May the roads you take be just as satisfying.


Saturday, July 16, 2016

Meet the People

Oh man, seriously has it been two whole weeks since I last posted? Well, I've been incredibly busy, thanks to my personality adjustment. Before Spain, I kept to myself in public, and didn't make too much effort to say hi to strangers. Since returning, starting conversations with strangers has led to fantastic opportunities.

First off, I was able to get multiple job offers within two weeks of arriving thanks to not just blindly sending my CV, but actually making a huge effort to meet hiring managers in person. Whereas in the past I would just email it in and hope for the best, now I ask for even a scant five minutes, just so they can put a face to a name.
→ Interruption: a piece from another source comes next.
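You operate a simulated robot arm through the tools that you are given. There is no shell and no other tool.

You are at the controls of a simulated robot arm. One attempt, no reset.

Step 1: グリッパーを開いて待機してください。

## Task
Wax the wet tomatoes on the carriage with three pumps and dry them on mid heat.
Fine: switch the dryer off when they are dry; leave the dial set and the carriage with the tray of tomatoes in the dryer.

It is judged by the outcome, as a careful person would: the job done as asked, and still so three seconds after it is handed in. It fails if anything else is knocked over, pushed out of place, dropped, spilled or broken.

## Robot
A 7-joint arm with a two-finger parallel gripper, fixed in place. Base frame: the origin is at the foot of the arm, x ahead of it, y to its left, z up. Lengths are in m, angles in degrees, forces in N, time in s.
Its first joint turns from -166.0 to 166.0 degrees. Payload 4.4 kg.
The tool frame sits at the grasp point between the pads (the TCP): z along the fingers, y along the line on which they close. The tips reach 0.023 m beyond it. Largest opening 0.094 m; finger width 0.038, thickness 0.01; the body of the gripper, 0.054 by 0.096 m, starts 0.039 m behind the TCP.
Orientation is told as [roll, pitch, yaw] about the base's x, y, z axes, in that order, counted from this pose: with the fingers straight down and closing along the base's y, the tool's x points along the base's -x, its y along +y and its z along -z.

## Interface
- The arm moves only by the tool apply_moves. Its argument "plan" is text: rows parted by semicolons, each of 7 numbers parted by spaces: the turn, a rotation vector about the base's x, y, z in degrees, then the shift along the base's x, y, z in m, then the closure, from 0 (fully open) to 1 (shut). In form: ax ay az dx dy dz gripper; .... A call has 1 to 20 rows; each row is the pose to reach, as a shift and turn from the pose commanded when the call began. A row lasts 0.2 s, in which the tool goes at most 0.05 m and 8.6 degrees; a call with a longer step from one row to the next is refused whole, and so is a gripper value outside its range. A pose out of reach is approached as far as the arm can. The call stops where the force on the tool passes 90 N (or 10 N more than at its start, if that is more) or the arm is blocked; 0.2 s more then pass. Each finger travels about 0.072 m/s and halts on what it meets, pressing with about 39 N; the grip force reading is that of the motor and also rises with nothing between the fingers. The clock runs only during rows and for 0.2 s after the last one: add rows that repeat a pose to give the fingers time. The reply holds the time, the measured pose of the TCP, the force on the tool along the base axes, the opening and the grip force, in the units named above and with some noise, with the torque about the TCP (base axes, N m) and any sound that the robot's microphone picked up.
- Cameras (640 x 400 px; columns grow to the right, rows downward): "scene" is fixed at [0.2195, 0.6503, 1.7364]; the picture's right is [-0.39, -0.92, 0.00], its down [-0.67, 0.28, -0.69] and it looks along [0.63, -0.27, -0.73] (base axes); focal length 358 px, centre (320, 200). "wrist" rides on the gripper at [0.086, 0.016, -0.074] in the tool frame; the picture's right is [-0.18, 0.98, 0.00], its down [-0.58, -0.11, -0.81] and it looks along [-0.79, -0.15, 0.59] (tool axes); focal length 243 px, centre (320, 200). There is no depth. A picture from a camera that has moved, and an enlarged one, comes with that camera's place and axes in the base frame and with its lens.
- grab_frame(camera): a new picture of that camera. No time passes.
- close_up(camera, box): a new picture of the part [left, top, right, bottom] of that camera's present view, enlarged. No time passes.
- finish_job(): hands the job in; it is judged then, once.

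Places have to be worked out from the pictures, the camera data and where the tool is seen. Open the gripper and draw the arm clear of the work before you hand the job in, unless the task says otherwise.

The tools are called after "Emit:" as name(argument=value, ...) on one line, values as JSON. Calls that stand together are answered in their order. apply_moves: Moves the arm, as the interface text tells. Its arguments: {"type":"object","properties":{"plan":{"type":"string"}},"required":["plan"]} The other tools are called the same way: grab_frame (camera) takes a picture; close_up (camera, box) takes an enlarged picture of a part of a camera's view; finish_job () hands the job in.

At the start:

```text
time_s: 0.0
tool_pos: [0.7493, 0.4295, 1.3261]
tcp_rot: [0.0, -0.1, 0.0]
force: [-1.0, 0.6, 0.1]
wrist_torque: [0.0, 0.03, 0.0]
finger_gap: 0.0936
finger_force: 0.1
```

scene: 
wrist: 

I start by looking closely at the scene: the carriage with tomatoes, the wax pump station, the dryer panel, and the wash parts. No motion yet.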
I'm also connecting with locals, striking up conversations in coffee shops, elevators, on public transit... I laughed out loud when I came across an old diary entry shortly before moving to Spain three years ago, in which I was angry that people in my hometown seemed so cold and dour. It may have been me - my extroverted side blossomed while living abroad and has helped me connect multiple times.
I'm also very nicely settled in the ground-level suite of my friends' house, co-habitating nicely with their family, thanks to word of mouth. Just as I was resigned to living with strangers found on Craigslist, only a few days before leaving Spain I sent a message to a friend I hadn't talked to in years, and now I'm living comfortably in his house. Not only am I seeing locals in a different light, I'm also viewing friendships for the special quality that they have.

Friday, July 1, 2016

O Canada

Today is Canada's 149th birthday, but instead of celebrating, I'm actually going through reverse culture shock. It's similar to what I went through when I arrived in Villacarrillo. Whereas here I feel very comfortable being Asian, because I'm no different from the majority, I've become so used to Spanish customs that Canada is weirding me out right now.
Fought sadness on plane to Canada by drinking Spanish wine, and watching Zoolander Spanish.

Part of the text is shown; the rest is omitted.